=== Task ===
Carry the text excerpt on from its last sentence.

=== Text excerpt ===
Space and architecture constitute, for Gaston Bachelard in his book, The Poetics of Space, a site for our memories, which become real and find a location through the geography of constructed space. These locations, which function as markers on the road of our individual lives, allow us to make sense of the past. Where we have lived, where we have slept, worked or been incarcerated, feeds into the specificity of who we are.
The British artist, Hannah Collins, known for her large—sometimes more than six-meters wide—unframed photographs that create immersive spatial experiences, is fully aware of these resonances. The first gallery at Camden Arts Centre is hung with a number of these huge unframed prints, which envelop the viewer. Taken in the East End of London, when the East End was not the hip place it is today but a liminal neighborhood of poverty and cheap artists’ studios, the shabby mattresses and cardboard that proliferate in Thin Protective Coverings (1986) and The Violin Player (1988) suggest a struggle for temporary comfort and refuge. The unfolded sheets of cardboard are reminiscent of those used by rough sleepers for warmth, while the solitary, unidentified violin player, standing on one of many old mattresses, conjures the struggle and loneliness involved in much creativity. A black-and-white image of a discarded bookcase containing moldering books, a bottle and a fuel can, set inside a filthy room littered with birds’ feathers, depicts the hut in South Africa where Nelson Mandela spent his teenage years, alienated from his family.

=== Collected material ===

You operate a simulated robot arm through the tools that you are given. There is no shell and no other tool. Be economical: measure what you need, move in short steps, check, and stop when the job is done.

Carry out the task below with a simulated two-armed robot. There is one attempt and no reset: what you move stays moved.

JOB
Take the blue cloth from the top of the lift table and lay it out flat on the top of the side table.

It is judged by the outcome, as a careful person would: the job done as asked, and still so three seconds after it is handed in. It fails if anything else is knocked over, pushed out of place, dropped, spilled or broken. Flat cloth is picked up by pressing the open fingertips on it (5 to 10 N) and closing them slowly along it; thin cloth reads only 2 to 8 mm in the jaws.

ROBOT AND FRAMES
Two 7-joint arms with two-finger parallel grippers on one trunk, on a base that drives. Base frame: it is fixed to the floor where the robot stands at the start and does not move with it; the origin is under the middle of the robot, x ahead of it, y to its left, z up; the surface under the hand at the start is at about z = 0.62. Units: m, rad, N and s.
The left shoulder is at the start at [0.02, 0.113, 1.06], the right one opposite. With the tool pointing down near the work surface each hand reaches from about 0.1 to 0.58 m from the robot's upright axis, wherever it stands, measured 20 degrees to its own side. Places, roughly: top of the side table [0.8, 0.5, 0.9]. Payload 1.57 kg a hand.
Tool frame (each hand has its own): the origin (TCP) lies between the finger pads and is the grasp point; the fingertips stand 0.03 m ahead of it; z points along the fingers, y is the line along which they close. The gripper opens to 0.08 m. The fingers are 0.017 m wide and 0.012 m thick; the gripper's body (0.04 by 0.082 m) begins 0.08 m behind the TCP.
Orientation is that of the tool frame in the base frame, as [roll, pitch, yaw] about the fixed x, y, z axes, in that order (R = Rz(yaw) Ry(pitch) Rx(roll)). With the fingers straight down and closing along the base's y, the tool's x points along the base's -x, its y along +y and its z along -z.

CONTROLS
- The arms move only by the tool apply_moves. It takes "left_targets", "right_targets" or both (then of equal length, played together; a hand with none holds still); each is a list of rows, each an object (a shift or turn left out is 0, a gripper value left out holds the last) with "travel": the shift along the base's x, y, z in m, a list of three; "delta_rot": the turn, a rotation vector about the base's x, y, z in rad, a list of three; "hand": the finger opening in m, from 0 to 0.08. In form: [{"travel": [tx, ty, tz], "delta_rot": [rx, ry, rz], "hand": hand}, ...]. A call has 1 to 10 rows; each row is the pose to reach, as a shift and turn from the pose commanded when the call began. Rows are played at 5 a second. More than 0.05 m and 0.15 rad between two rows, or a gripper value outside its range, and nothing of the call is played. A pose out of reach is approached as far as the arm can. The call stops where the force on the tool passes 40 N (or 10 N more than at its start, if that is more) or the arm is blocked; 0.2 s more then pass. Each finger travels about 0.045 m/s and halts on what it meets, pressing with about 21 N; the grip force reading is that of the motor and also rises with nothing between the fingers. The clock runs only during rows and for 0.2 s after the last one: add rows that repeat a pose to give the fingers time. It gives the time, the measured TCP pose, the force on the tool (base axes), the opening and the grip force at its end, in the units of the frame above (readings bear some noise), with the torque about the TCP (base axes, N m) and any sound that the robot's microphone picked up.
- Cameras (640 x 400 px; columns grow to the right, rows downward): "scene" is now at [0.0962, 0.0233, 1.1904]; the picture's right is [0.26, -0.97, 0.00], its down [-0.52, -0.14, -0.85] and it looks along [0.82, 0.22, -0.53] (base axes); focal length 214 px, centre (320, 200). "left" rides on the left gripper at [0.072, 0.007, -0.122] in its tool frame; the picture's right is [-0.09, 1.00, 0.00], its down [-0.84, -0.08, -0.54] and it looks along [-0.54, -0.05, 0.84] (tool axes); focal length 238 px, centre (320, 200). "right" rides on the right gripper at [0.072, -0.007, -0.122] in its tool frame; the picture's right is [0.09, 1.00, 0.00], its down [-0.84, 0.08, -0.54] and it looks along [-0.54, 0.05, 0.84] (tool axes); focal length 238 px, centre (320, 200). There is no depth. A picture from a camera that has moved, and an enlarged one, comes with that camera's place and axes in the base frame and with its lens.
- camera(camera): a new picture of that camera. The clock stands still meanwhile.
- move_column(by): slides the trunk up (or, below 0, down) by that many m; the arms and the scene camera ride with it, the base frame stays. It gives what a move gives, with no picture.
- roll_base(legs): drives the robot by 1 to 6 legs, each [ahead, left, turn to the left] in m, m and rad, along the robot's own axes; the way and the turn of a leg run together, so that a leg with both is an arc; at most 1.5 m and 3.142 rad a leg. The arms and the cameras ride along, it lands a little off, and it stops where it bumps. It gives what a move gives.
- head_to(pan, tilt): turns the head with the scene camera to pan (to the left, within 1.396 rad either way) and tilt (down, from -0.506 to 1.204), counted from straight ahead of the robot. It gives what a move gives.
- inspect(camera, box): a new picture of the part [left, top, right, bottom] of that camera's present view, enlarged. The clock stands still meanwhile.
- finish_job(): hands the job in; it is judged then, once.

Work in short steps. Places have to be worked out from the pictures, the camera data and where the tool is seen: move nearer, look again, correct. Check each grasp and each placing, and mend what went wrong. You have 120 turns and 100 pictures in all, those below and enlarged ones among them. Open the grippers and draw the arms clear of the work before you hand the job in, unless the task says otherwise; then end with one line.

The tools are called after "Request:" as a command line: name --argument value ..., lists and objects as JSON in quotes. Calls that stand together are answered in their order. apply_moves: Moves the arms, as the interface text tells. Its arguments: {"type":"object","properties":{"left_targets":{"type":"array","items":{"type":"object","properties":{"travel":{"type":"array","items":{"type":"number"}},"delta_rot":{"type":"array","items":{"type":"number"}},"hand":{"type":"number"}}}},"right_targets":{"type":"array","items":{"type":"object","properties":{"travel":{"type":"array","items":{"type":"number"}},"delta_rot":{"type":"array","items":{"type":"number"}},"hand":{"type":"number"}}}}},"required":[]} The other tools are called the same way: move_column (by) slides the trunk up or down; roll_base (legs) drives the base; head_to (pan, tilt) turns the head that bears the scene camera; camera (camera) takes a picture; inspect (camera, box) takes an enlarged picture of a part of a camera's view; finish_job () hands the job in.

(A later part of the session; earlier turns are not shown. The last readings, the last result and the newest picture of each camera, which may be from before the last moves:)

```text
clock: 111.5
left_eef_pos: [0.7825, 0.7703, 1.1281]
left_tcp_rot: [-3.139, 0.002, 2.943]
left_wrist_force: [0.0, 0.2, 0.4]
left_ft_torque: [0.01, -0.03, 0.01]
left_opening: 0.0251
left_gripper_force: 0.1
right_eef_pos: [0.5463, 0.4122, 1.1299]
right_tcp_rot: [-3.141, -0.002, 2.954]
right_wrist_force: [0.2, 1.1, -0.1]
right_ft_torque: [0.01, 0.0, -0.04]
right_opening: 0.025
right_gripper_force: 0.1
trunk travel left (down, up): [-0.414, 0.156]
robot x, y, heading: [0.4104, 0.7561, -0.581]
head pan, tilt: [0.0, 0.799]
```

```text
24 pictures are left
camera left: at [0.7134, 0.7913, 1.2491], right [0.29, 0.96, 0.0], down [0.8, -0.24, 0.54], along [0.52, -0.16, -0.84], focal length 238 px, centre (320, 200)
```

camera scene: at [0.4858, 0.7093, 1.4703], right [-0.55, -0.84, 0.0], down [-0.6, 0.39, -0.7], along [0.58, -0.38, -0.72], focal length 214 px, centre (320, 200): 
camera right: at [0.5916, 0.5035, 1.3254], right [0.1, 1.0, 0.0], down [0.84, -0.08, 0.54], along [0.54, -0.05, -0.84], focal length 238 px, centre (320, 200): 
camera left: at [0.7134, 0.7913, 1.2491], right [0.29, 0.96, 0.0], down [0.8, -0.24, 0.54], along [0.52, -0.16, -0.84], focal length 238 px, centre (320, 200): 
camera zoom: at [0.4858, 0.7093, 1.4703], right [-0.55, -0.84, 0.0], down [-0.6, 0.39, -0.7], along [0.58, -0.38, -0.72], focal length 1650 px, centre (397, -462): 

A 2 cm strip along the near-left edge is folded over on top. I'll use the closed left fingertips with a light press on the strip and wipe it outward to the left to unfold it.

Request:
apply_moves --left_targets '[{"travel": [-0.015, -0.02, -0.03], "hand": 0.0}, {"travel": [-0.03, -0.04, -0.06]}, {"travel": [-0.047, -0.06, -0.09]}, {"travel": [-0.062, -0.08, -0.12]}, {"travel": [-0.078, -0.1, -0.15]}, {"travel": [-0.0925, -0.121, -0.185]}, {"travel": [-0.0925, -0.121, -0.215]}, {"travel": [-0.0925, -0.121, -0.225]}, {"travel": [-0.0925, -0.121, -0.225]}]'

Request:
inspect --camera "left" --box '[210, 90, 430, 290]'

=== Result of the exercise ===
Sound, both musical and spoken, runs like a motif through this exhibition. Family (1988), shows a collection of abandoned loudspeakers piled one on top of the other. In their relational positioning they are as anthropomorphic as Morandi’s bottles. While The Interior and the Exterior–Noah Purifory (2014), a photographic installation that fills an entire gallery, is a homage to the melancholy edifices, constructed from recycled detritus in the Californian desert, by the West-Coast artist. The three-channel soundscape brings together spoken accounts of Purifoy’s contemporaries, recorded by Collins, including Ed Ruscha and members of the Black Panthers. A time-lapse film Solitude and Company (2008), made inside a derelict factory in a rundown post-industrial town in Northern France also becomes a vehicle for sociological comment through the music of a local Algerian DJ and the voices of those recounting their lives and dreams.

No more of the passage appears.